Tasco Yusen Gold Cold Sdn Bhd managing director Andy Lee says the group’s strategy is to expand its business by providing more services that its existing customers would need.

Tasco Yusen Gold Cold handles the group’s cold chain business.

“We do not want to just expand the width of the business, as in the number of customers in the cold chain business. We want to go deeper by providing solutions that Tasco has to our existing customers,” says Andy.

The type of retailers in this segment that require logistics solutions include food chain retailers, convenience stores, retailers at petrol stations and pharmacists. Again, this complements its venture with Yee Lee.

Andy points out that Tasco is providing three type of services, namely dry, chill and frozen.

“For example, Häagen-Dazs would need logistics services for its dry products, such as its chocolate and cups. Convenience stores, which have products like ice cream (frozen), also have offerings such as fresh salad (chill) and drinks (dry). So, instead of having three logistics companies delivering the products, we are able to do it all,” says Andy.

With its full range of services, Tasco has started receiving queries from clients for regional coverage.

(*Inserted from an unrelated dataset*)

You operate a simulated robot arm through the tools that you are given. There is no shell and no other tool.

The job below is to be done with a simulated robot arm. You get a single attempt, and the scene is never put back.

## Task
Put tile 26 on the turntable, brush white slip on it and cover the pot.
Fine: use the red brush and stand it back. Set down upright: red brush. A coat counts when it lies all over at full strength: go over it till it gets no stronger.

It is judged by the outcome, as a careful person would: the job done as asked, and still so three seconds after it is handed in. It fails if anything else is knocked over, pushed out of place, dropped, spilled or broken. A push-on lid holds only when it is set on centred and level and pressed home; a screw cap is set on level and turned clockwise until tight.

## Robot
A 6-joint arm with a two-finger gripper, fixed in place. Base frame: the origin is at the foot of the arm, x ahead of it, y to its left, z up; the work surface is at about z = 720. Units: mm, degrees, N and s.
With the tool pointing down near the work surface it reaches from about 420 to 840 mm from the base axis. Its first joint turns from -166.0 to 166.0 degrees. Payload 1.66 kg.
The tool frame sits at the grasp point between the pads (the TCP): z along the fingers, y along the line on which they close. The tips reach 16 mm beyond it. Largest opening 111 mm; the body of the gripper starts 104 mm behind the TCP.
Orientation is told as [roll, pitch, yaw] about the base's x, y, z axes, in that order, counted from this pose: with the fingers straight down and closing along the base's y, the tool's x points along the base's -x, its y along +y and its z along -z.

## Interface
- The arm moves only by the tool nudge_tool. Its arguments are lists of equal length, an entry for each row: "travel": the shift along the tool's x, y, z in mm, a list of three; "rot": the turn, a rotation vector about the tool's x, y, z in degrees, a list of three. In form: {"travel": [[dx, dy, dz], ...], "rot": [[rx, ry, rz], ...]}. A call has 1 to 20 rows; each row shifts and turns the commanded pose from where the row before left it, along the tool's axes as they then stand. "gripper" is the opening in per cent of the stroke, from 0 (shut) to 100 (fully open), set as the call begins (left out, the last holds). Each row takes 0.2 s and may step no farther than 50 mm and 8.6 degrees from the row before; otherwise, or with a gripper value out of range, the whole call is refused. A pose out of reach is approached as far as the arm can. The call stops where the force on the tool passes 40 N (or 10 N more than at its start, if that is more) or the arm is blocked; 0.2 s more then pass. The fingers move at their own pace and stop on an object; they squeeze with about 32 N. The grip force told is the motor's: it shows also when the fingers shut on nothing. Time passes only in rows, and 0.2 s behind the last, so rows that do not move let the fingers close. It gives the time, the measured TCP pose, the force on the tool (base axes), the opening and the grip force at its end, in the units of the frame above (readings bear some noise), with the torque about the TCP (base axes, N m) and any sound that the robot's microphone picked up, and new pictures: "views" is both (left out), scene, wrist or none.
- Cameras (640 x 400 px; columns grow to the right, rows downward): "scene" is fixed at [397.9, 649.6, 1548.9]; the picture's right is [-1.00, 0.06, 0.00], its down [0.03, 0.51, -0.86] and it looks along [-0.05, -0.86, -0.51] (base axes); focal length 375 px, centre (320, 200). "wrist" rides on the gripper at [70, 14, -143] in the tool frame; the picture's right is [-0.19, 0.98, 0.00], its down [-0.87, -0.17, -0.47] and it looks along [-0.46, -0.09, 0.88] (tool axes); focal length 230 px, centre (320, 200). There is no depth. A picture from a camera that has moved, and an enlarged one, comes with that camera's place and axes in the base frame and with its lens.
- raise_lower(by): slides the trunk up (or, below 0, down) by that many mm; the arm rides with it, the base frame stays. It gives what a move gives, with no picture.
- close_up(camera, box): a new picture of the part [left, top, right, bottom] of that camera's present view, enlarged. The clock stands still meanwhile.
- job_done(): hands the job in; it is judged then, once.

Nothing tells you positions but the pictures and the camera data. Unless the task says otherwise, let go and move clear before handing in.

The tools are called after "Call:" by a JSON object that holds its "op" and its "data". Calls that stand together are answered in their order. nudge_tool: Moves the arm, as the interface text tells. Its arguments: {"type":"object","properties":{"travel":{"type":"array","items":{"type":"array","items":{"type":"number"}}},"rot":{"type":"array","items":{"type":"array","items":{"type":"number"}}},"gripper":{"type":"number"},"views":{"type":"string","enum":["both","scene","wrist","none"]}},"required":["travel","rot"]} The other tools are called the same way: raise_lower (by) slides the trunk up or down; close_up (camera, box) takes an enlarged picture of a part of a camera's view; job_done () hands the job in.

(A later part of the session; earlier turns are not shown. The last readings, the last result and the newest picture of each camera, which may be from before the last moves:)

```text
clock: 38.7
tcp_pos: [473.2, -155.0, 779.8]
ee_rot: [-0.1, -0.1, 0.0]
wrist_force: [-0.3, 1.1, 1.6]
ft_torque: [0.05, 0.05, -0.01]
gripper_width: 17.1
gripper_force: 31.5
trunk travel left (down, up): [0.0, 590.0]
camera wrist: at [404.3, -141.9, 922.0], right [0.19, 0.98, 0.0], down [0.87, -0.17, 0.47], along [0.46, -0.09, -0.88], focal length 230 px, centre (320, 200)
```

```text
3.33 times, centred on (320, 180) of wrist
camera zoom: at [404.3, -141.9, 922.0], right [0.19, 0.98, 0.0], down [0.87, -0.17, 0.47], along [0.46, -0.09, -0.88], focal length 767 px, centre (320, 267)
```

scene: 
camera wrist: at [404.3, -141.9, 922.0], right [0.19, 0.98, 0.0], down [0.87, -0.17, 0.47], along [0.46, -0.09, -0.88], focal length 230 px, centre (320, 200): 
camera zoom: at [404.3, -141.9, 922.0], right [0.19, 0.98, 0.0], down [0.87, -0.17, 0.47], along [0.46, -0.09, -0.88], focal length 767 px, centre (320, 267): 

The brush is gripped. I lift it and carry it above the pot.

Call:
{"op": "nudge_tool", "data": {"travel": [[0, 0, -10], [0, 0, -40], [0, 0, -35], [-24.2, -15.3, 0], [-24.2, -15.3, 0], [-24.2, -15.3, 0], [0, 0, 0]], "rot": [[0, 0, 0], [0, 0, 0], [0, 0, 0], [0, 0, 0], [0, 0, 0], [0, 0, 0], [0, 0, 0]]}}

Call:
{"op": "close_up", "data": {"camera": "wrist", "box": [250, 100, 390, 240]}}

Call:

Tan says Tasco expects to see earnings growth only in the financial year ending March 31, 2019 (FY2019). “Earnings are expected to be flat in FY2018.”

For the nine months ended Dec 31, 2017, Tasco reported a net profit of RM24.35 million, marginally higher than the RM23.14 million it saw the year before. Revenue grew almost 24% to RM540.7 million from RM437 million. Its cold chain business generated revenue of RM39.5 million and profit before tax of RM4 million during the period.

As at Dec 31 last year, the group’s borrowings jumped by almost seven times to RM272.2 million from RM38.9 million the year before. Its gearing ratio shot up to 0.75 times from 0.15 times in March last year.

“The higher finance cost led to lower margin in the latest results. The sales mix was part of the reason for the decline in margin. Another reason was the amount of investment that we are doing to grow the business,” says Tan.

However, the management is optimistic about its long-term prospects, with the cold chain segment expected to see better results.

“We need some fresh funds to come in, not so much because we’re over-geared but because we need a war chest to [allow us to take advantage of] any opportunities that we see … we’re looking at various ways to do it,” says Freddie.

He hints that one aspect being considered is for strategic partners to invest in YLTC, especially investors who would benefit from the services provided by the JV.

Tasco’s share price has been on a decline since last July. It has fallen 13% year to date, closing at RM1.79 last Thursday. The sharp drop was partly due to its ventures not starting as early as expected.

Analysts remain optimistic about its potential, with a 12-month target price of RM2.44, indicating a potential return of 36%.